>> Begin DATA EXCERPTS

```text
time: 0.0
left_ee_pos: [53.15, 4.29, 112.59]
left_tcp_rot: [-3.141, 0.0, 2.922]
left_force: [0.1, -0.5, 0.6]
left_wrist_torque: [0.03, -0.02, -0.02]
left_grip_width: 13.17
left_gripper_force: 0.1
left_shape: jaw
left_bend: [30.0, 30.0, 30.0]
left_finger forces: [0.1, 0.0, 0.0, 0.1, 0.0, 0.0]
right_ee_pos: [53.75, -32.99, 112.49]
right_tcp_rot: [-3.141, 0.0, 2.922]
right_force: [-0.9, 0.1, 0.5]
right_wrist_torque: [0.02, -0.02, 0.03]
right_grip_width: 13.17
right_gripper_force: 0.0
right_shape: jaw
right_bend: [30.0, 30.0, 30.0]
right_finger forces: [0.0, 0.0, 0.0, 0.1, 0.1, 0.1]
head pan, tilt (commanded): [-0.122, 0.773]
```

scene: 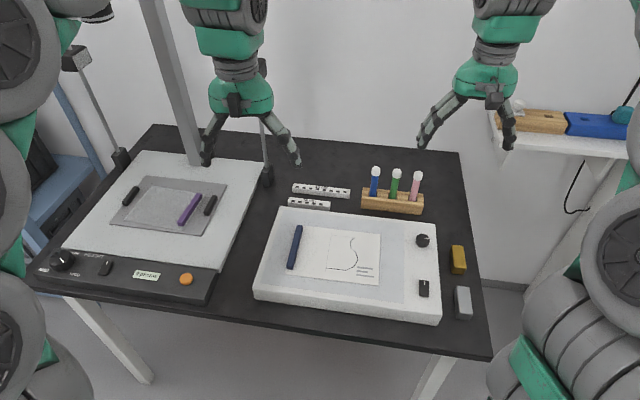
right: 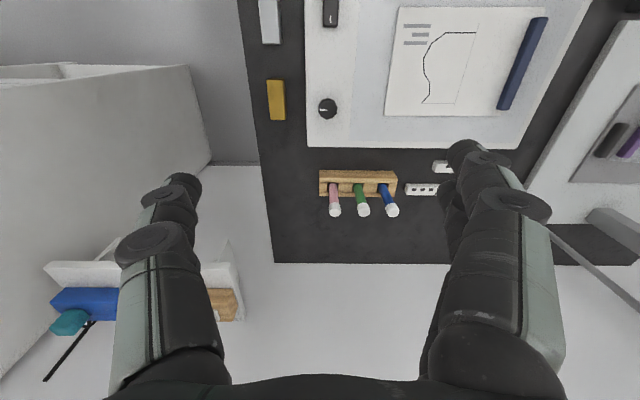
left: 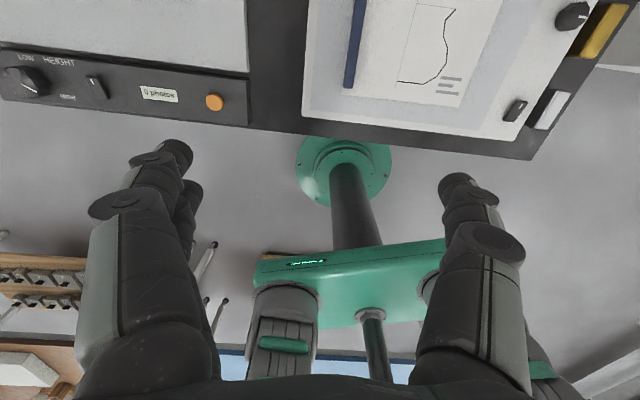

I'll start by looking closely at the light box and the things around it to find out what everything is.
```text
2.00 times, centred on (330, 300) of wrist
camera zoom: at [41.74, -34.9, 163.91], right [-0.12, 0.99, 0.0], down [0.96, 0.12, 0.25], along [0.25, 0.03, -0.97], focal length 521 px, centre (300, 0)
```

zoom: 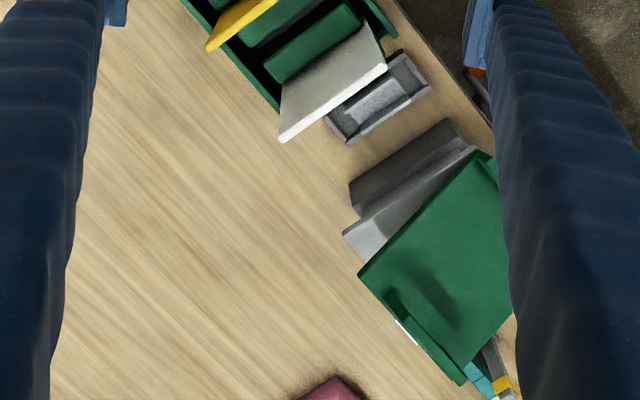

>> End DATA EXCERPTS

DIRECTION
Leave the pictures out and reproduce all of the records exactly. Write them as strings in a JSON array, leaving out blank lines.

RESULT OF THE EXERCISE
[
  "```text",
  "time: 0.0",
  "left_ee_pos: [53.15, 4.29, 112.59]",
  "left_tcp_rot: [-3.141, 0.0, 2.922]",
  "left_force: [0.1, -0.5, 0.6]",
  "left_wrist_torque: [0.03, -0.02, -0.02]",
  "left_grip_width: 13.17",
  "left_gripper_force: 0.1",
  "left_shape: jaw",
  "left_bend: [30.0, 30.0, 30.0]",
  "left_finger forces: [0.1, 0.0, 0.0, 0.1, 0.0, 0.0]",
  "right_ee_pos: [53.75, -32.99, 112.49]",
  "right_tcp_rot: [-3.141, 0.0, 2.922]",
  "right_force: [-0.9, 0.1, 0.5]",
  "right_wrist_torque: [0.02, -0.02, 0.03]",
  "right_grip_width: 13.17",
  "right_gripper_force: 0.0",
  "right_shape: jaw",
  "right_bend: [30.0, 30.0, 30.0]",
  "right_finger forces: [0.0, 0.0, 0.0, 0.1, 0.1, 0.1]",
  "head pan, tilt (commanded): [-0.122, 0.773]",
  "```",
  "scene: ",
  "right: ",
  "left: ",
  "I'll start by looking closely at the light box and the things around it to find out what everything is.",
  "```text",
  "2.00 times, centred on (330, 300) of wrist",
  "camera zoom: at [41.74, -34.9, 163.91], right [-0.12, 0.99, 0.0], down [0.96, 0.12, 0.25], along [0.25, 0.03, -0.97], focal length 521 px, centre (300, 0)",
  "```",
  "zoom: "
]